— START SOURCE EXTRACT —

Monday, 17 May 2010

The joke: Part 2 of the story

Tracing back viral stories (like a joke) to their origin is not very easy, but one can at least try.

Last Wednesday I wrote about the EU joke that Ashton told at the LSE in London, and according to the press and the moderator at LSE this joke was first told by Finnish foreign minister Alexander Stubb.

I wrote to Mr. Stubb to ask whether this was true, and via his secretary he told me that he heard the joke from Māris_Riekstiņš, who was the foreign minister of Latvia until March.

Does anyone know what Mr Riekstins is doing now or how one could contact him? Since he is no longer foreign minister, it's kind of difficult to address him.

Because the question now is: Was he the originator of the joke?

Picture (from the left: Stubb, Riekstins, Bildt): © latvianmfa/ / CC BY-NC-ND 2.0

3 comments:

antyx said...

— END SOURCE EXTRACT —

WHAT TO WORK ON:
• 1. Your answer is an exact quotation from the source extract: it starts at "The joke: Part" and ends at "to address him.".
• 2. Give the continuation of the source extract.

— START COLLECTED DATA —

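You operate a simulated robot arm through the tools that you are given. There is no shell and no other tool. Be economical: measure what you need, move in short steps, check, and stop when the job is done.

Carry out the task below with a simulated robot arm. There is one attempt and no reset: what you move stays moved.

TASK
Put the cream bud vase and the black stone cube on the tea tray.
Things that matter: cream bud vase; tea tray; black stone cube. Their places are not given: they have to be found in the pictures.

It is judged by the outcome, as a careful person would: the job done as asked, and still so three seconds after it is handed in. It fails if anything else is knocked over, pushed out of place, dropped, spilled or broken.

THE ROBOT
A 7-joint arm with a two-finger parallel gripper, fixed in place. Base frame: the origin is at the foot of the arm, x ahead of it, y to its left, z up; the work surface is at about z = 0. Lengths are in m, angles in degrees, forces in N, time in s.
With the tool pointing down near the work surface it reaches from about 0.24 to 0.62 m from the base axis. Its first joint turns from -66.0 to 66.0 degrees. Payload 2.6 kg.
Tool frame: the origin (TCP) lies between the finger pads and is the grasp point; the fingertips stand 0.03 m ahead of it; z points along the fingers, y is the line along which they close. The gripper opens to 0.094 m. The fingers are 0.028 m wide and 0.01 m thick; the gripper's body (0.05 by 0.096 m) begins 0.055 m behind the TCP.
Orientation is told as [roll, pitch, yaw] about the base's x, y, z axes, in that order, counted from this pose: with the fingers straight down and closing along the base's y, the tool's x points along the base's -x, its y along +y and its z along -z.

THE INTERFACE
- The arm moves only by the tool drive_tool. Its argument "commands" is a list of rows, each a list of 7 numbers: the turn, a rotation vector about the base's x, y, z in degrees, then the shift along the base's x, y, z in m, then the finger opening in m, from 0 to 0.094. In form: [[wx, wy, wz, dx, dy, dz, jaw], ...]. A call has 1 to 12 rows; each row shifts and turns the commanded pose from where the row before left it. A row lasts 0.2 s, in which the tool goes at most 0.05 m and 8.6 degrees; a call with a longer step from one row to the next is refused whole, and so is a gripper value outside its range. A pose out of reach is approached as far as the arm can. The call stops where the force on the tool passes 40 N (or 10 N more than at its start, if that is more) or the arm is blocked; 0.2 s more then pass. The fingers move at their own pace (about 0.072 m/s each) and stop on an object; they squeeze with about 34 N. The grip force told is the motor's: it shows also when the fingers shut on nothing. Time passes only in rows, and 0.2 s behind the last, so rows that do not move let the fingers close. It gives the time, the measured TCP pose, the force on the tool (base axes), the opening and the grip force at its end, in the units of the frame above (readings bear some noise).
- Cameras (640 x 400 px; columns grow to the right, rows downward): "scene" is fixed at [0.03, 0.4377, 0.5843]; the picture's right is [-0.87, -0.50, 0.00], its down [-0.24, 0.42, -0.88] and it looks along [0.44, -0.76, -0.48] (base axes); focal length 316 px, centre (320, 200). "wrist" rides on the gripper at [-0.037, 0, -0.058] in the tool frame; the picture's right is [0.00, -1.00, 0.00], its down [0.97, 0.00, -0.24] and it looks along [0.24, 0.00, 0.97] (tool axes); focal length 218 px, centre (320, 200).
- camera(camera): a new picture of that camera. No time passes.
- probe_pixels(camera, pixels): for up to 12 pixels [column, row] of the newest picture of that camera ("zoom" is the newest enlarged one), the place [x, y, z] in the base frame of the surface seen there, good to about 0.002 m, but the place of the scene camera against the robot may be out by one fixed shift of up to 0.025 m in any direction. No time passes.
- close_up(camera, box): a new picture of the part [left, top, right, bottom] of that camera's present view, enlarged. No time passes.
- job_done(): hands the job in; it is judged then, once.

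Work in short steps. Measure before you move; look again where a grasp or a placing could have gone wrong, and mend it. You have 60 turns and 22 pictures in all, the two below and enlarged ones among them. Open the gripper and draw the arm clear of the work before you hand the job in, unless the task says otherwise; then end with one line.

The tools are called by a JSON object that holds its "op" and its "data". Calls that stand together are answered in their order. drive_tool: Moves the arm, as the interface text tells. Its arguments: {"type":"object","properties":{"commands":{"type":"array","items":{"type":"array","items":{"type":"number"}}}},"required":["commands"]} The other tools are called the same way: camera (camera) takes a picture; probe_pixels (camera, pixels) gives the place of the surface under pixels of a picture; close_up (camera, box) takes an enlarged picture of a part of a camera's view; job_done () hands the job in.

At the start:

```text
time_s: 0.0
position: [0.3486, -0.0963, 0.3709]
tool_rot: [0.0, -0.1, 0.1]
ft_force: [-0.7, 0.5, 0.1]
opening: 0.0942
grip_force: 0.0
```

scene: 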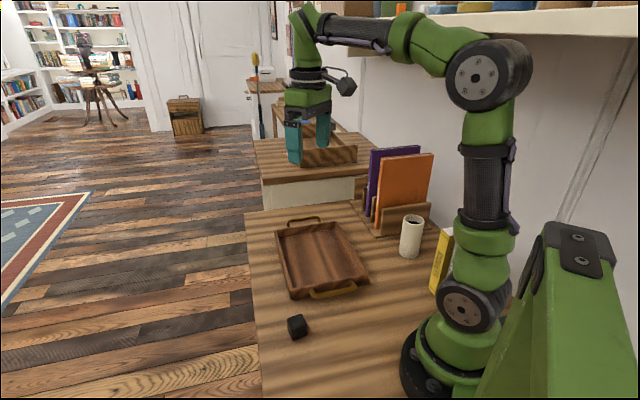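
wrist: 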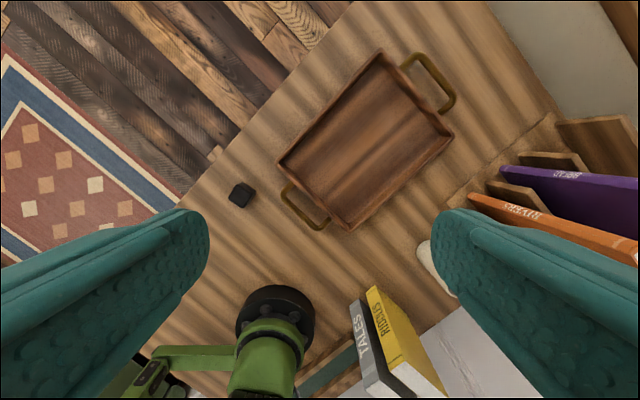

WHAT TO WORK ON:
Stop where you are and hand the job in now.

— END COLLECTED DATA —

WRITTEN RESPONSES:
• 1.
The joke: Part 2 of the story

Tracing back viral stories (like a joke) to their origin is not very easy, but one can at least try.

Last Wednesday I wrote about the EU joke that Ashton told at the LSE in London, and according to the press and the moderator at LSE this joke was first told by Finnish foreign minister Alexander Stubb.

I wrote to Mr. Stubb to ask whether this was true, and via his secretary he told me that he heard the joke from Māris_Riekstiņš, who was the foreign minister of Latvia until March.

Does anyone know what Mr Riekstins is doing now or how one could contact him? Since he is no longer foreign minister, it's kind of difficult to address him.

• 2.
Maybe he is, but I told the joke to a girl at a bar, and turned out she knew it. (She was also a poli-sci major, but still.)

Anonymous said...

this is turning into the political version of the 'navy versus the lighthouse'. So many versions he origin will never be known!

Julien Frisch said...

@Flasher

Well, I don't actually suppose he is, before it really looked like Stubb was the origin. It would be interesting to see where and when it popped up for the first time (and in which version).